## GIVEN REQUEST
Return all of the data exactly, with nothing left out but the pictures.

┄┄┄┄┄┄

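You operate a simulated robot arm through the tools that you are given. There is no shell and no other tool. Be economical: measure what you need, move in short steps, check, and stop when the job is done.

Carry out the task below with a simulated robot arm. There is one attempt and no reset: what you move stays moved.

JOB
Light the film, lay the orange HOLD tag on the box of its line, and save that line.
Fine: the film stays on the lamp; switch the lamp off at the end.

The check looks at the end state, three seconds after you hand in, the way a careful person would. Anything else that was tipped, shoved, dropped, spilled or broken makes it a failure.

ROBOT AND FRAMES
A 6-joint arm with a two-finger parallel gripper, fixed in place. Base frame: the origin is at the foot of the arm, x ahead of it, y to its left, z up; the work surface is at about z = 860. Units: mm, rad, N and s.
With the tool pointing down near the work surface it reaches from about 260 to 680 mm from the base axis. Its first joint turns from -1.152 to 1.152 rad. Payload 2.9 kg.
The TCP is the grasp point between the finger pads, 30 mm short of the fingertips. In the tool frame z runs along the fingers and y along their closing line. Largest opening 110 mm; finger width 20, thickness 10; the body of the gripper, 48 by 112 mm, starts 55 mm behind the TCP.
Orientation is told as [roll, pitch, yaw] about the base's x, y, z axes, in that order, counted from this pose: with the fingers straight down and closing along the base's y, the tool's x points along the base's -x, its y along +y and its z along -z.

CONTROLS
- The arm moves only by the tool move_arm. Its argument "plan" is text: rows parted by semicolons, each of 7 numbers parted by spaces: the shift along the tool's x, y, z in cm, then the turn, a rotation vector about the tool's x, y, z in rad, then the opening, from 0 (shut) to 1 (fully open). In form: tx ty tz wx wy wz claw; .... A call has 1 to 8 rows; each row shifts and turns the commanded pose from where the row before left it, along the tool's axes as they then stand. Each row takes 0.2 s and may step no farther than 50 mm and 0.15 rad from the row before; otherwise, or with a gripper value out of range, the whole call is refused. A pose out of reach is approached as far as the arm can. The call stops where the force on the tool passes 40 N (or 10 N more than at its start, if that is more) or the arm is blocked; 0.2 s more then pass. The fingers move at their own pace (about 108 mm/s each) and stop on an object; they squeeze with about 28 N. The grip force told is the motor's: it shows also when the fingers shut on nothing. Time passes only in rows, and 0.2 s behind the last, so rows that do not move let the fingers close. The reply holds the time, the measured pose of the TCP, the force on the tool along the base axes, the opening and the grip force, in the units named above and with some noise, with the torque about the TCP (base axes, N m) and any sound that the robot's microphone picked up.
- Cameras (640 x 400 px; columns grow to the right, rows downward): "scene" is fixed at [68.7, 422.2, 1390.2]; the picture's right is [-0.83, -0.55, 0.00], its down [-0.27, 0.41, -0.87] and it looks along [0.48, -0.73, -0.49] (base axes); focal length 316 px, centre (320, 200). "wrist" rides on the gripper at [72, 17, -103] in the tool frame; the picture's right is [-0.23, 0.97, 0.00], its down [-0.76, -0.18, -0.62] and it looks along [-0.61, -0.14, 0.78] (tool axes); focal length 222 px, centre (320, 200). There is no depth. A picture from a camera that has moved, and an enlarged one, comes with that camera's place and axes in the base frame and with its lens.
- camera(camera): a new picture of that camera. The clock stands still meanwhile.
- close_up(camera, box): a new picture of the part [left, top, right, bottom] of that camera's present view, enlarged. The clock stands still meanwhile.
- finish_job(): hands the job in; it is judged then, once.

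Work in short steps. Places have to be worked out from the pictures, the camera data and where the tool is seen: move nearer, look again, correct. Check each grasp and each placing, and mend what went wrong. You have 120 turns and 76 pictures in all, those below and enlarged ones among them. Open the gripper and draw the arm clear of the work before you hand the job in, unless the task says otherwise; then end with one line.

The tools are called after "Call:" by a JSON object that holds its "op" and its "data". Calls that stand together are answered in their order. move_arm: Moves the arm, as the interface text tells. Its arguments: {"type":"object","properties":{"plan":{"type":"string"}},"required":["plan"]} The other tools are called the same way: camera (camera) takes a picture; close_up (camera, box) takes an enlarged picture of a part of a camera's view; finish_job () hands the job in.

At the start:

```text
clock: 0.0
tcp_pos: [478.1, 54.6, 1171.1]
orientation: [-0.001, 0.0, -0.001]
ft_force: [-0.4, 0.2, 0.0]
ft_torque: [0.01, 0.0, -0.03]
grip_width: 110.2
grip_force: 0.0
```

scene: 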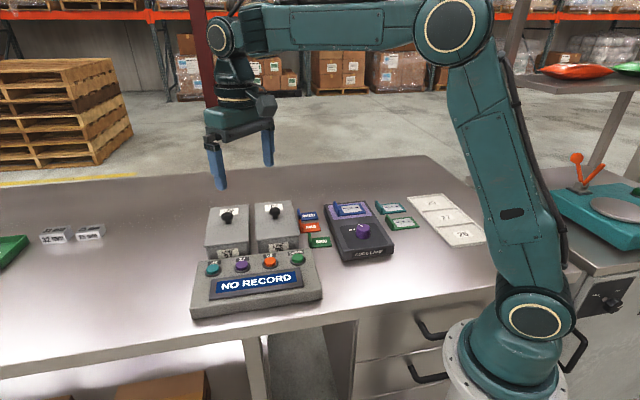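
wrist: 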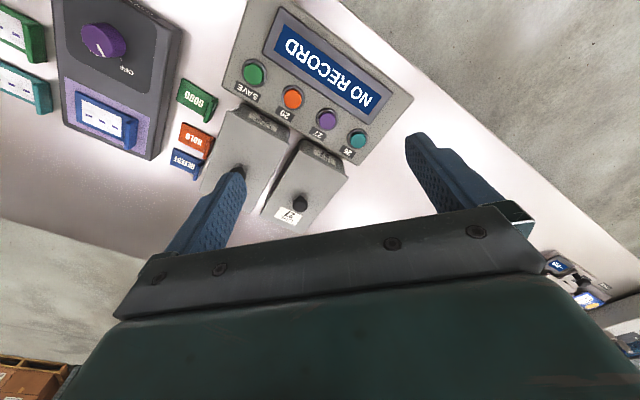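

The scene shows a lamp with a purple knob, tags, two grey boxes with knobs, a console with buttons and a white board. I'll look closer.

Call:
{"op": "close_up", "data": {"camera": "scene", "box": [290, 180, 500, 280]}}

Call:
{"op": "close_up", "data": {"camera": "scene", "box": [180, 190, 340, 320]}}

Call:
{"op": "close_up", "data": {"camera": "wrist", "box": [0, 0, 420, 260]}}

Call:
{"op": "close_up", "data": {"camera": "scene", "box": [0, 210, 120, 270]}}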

┄┄┄┄┄┄

## ANSWER BELOW
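You operate a simulated robot arm through the tools that you are given. There is no shell and no other tool. Be economical: measure what you need, move in short steps, check, and stop when the job is done.

Carry out the task below with a simulated robot arm. There is one attempt and no reset: what you move stays moved.

JOB
Light the film, lay the orange HOLD tag on the box of its line, and save that line.
Fine: the film stays on the lamp; switch the lamp off at the end.

The check looks at the end state, three seconds after you hand in, the way a careful person would. Anything else that was tipped, shoved, dropped, spilled or broken makes it a failure.

ROBOT AND FRAMES
A 6-joint arm with a two-finger parallel gripper, fixed in place. Base frame: the origin is at the foot of the arm, x ahead of it, y to its left, z up; the work surface is at about z = 860. Units: mm, rad, N and s.
With the tool pointing down near the work surface it reaches from about 260 to 680 mm from the base axis. Its first joint turns from -1.152 to 1.152 rad. Payload 2.9 kg.
The TCP is the grasp point between the finger pads, 30 mm short of the fingertips. In the tool frame z runs along the fingers and y along their closing line. Largest opening 110 mm; finger width 20, thickness 10; the body of the gripper, 48 by 112 mm, starts 55 mm behind the TCP.
Orientation is told as [roll, pitch, yaw] about the base's x, y, z axes, in that order, counted from this pose: with the fingers straight down and closing along the base's y, the tool's x points along the base's -x, its y along +y and its z along -z.

CONTROLS
- The arm moves only by the tool move_arm. Its argument "plan" is text: rows parted by semicolons, each of 7 numbers parted by spaces: the shift along the tool's x, y, z in cm, then the turn, a rotation vector about the tool's x, y, z in rad, then the opening, from 0 (shut) to 1 (fully open). In form: tx ty tz wx wy wz claw; .... A call has 1 to 8 rows; each row shifts and turns the commanded pose from where the row before left it, along the tool's axes as they then stand. Each row takes 0.2 s and may step no farther than 50 mm and 0.15 rad from the row before; otherwise, or with a gripper value out of range, the whole call is refused. A pose out of reach is approached as far as the arm can. The call stops where the force on the tool passes 40 N (or 10 N more than at its start, if that is more) or the arm is blocked; 0.2 s more then pass. The fingers move at their own pace (about 108 mm/s each) and stop on an object; they squeeze with about 28 N. The grip force told is the motor's: it shows also when the fingers shut on nothing. Time passes only in rows, and 0.2 s behind the last, so rows that do not move let the fingers close. The reply holds the time, the measured pose of the TCP, the force on the tool along the base axes, the opening and the grip force, in the units named above and with some noise, with the torque about the TCP (base axes, N m) and any sound that the robot's microphone picked up.
- Cameras (640 x 400 px; columns grow to the right, rows downward): "scene" is fixed at [68.7, 422.2, 1390.2]; the picture's right is [-0.83, -0.55, 0.00], its down [-0.27, 0.41, -0.87] and it looks along [0.48, -0.73, -0.49] (base axes); focal length 316 px, centre (320, 200). "wrist" rides on the gripper at [72, 17, -103] in the tool frame; the picture's right is [-0.23, 0.97, 0.00], its down [-0.76, -0.18, -0.62] and it looks along [-0.61, -0.14, 0.78] (tool axes); focal length 222 px, centre (320, 200). There is no depth. A picture from a camera that has moved, and an enlarged one, comes with that camera's place and axes in the base frame and with its lens.
- camera(camera): a new picture of that camera. The clock stands still meanwhile.
- close_up(camera, box): a new picture of the part [left, top, right, bottom] of that camera's present view, enlarged. The clock stands still meanwhile.
- finish_job(): hands the job in; it is judged then, once.

Work in short steps. Places have to be worked out from the pictures, the camera data and where the tool is seen: move nearer, look again, correct. Check each grasp and each placing, and mend what went wrong. You have 120 turns and 76 pictures in all, those below and enlarged ones among them. Open the gripper and draw the arm clear of the work before you hand the job in, unless the task says otherwise; then end with one line.

The tools are called after "Call:" by a JSON object that holds its "op" and its "data". Calls that stand together are answered in their order. move_arm: Moves the arm, as the interface text tells. Its arguments: {"type":"object","properties":{"plan":{"type":"string"}},"required":["plan"]} The other tools are called the same way: camera (camera) takes a picture; close_up (camera, box) takes an enlarged picture of a part of a camera's view; finish_job () hands the job in.

At the start:

```text
clock: 0.0
tcp_pos: [478.1, 54.6, 1171.1]
orientation: [-0.001, 0.0, -0.001]
ft_force: [-0.4, 0.2, 0.0]
ft_torque: [0.01, 0.0, -0.03]
grip_width: 110.2
grip_force: 0.0
```

scene: 
wrist: 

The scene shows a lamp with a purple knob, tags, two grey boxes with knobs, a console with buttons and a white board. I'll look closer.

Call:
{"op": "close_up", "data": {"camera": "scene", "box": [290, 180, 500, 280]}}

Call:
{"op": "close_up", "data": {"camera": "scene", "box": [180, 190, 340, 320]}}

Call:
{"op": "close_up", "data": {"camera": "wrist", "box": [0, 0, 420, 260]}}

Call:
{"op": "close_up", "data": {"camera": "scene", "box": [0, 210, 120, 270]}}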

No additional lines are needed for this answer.